***** Extract to read

„Мой дядя самых честных правил…“
Только в строфе LII первой главы мы находим исчерпывающую разгадку первой строфы:
Вдруг получил он в самом деле
От управителя доклад,
Что дядя при смерти в постели
И с ним проститься был бы рад.
Прочтя печальное посланье,
Евгений тотчас на свиданье
Стремглав по почте поскакал
И тут заранее зевал,
Приготовляясь, денег ради,
На вздохи, скуку и обман
(И тем я начал мой роман).
Здесь временная перестановка подчеркнута».
В самом деле, такие «временные перестановки», как отдельных частей романа, так и внутри них, характерны и для Пушкина, и для Стерна. Например, в «Тристраме Шенди» Йорик, альтер эго самого Стерна, в XII главе первого тома умирает; между тем он жив на протяжении всего романа, вплоть до заключительного абзаца. Пушкин в начале романа отправляет Евгения Онегина в деревню из Одессы, то есть именно в тот момент, когда тот путешествует по России, – а описание самого путешествия («Итак, я жил тогда в Одессе…») выносит в конец романа, даже за комментарии.
2. Шкловский: «Посвящение напечатано на 25 странице, причем автор замечает, что оно противоречит трем основным требованиям…»
Действительно, у Стерна буквально: «Я утверждаю, что эти строки являются посвящением, несмотря на всю необычайность в трех самых существенных отношениях: в отношении содержания, формы и отведенного ему места…» Добавим, что «Предисловие автора» Стерн поместил в 64-й главе (в XX главе третьего тома) со словами: «Всех моих героев сбыл я с рук:-в первый раз выпала мне свободная минута, – так воспользуюсь ею и напишу предисловие».
Аналогично Пушкин помещает вступление в конец седьмой главы, выделив его курсивом, причем в последних строках главы сходным образом объясняет «запоздалость» вступления и тоже иронизирует по поводу классицизма:
Пою приятеля младого
И множество его причуд.
Благослови мой долгий труд,
О ты, эпическая муза!
И, верный посох мне вручив,
Не дай блуждать мне вкось и вкрив.
Довольно. С плеч долой обуза!
Я классицизму отдал честь:
Хоть поздно, а вступленье есть. (Гл. 7, LV)
3. Шкловский: «Стернианским влиянием объясняется и то, что „Евгений Онегин“ остался недоконченным. Как известно, „Тристрам Шенди“ кончается так:
„Боже, воскликнула моя мать, о чем вся эта история? О петухе и быке, сказал Йорик, о самых различных вещах, и эта одна из лучших в этом роде, какие мне когда-либо приходилось слышать…“
Так же кончается „Сентиментальное путешествие“:
„Я протянул руку и ухватил ее за…“
Конечно, – продолжает Шкловский, – биографы уверены, что Стерна постигла смерть в тот самый момент, как он протянул руку, но так как умереть он мог только один раз, а не окончены у него два романа, то скорее можно предполагать определенный стилистический прием».

**********
***** Dataset section

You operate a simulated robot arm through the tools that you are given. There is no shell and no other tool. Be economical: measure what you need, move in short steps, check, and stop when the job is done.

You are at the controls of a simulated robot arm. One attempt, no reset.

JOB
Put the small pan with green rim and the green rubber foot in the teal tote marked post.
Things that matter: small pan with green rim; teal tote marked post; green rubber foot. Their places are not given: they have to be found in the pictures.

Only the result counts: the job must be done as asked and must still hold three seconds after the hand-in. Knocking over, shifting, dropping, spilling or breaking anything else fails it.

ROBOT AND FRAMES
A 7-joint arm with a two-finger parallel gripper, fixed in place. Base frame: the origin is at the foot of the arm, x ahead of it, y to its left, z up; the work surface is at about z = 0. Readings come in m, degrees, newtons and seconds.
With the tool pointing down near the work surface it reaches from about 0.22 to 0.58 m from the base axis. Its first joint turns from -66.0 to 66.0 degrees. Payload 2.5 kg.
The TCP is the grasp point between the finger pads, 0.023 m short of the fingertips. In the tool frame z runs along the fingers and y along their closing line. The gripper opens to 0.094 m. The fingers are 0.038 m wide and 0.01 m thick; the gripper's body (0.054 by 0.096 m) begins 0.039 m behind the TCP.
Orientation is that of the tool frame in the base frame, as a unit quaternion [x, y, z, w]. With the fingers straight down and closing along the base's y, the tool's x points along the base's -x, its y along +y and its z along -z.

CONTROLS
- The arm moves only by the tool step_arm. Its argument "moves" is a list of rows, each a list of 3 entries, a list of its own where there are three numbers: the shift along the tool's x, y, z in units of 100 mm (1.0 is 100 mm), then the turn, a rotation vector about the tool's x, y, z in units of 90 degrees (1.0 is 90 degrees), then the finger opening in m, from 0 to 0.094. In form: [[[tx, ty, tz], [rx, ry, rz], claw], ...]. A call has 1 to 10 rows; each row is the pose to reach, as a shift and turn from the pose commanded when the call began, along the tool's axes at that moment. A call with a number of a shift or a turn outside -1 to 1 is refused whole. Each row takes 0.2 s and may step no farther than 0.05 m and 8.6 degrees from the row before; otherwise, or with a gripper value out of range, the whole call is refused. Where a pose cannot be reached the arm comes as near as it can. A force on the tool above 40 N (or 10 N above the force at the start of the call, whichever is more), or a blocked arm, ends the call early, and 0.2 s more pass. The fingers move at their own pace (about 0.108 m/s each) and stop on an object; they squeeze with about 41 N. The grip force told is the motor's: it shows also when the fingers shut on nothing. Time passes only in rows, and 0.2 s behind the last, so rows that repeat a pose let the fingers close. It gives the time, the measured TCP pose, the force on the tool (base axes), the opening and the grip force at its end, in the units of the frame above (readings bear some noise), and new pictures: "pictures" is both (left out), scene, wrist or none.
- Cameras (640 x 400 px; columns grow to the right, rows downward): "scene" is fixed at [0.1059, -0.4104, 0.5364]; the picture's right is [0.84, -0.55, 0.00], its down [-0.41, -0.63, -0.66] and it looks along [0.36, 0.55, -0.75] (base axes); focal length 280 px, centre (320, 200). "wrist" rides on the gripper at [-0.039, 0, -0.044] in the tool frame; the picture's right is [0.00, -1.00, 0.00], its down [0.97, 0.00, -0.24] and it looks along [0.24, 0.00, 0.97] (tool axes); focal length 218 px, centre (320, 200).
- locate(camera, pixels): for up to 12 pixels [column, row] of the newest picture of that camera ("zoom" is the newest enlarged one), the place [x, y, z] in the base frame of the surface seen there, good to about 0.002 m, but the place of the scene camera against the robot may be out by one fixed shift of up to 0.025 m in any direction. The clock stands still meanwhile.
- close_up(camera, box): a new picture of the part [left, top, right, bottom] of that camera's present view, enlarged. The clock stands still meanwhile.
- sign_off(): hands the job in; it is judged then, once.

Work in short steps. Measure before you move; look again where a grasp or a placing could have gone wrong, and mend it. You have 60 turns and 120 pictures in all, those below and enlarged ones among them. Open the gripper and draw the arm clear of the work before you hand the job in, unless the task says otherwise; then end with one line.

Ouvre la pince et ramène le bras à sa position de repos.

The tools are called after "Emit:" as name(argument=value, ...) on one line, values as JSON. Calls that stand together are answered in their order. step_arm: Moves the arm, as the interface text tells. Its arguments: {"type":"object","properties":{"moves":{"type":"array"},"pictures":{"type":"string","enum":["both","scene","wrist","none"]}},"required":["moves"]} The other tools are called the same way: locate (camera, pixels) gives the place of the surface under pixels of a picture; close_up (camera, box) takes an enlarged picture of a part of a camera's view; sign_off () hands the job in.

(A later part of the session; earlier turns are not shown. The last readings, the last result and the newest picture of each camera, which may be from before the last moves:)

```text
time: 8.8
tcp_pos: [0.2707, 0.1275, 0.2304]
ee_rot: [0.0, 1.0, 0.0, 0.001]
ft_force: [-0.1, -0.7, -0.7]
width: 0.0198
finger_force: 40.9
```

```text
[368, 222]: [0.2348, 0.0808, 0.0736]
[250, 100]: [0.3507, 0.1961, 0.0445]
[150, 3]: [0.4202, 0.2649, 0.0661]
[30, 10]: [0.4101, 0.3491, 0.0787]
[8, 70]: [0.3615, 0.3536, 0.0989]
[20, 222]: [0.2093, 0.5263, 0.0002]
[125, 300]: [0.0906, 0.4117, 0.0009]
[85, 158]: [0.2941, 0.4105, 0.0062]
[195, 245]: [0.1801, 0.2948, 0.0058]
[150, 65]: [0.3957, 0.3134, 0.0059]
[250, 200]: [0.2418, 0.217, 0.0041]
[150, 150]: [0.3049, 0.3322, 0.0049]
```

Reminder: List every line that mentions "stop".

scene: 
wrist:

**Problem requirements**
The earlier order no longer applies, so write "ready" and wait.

**********

**Problem requirements**
Extend the extract to read, starting right after its last sentence.

**Result**
Шкловский не объясняет, в чем смысл и цель «определенного стилистического приема», но из его рассуждения следует, что в каждом романе Стерна и, по аналогии, в романе Пушкина имеет место рассказчик, отличный от автора. Шкловский же, опровергнув «биографический» подход к романам Стерна и отождествление автора и повествователя, на этом остановился и так и не задал главного вопроса: кто же в каждом случае рассказчик? Ведь наличие повествователя, не совпадающего с титульным автором, существенно меняет подход к роману: от личности рассказчика зависит точка зрения, с которой следует рассматривать рассказываемую в романе историю. Сегодня это понимается всеми читателями, но в пушкинские времена это было не столь очевидно, тем более – если повествование было в стихах: читатели, особенно воспитанные на стихах поэтов романтической школы, невольно воспринимали «я» повествователя как «я» автора.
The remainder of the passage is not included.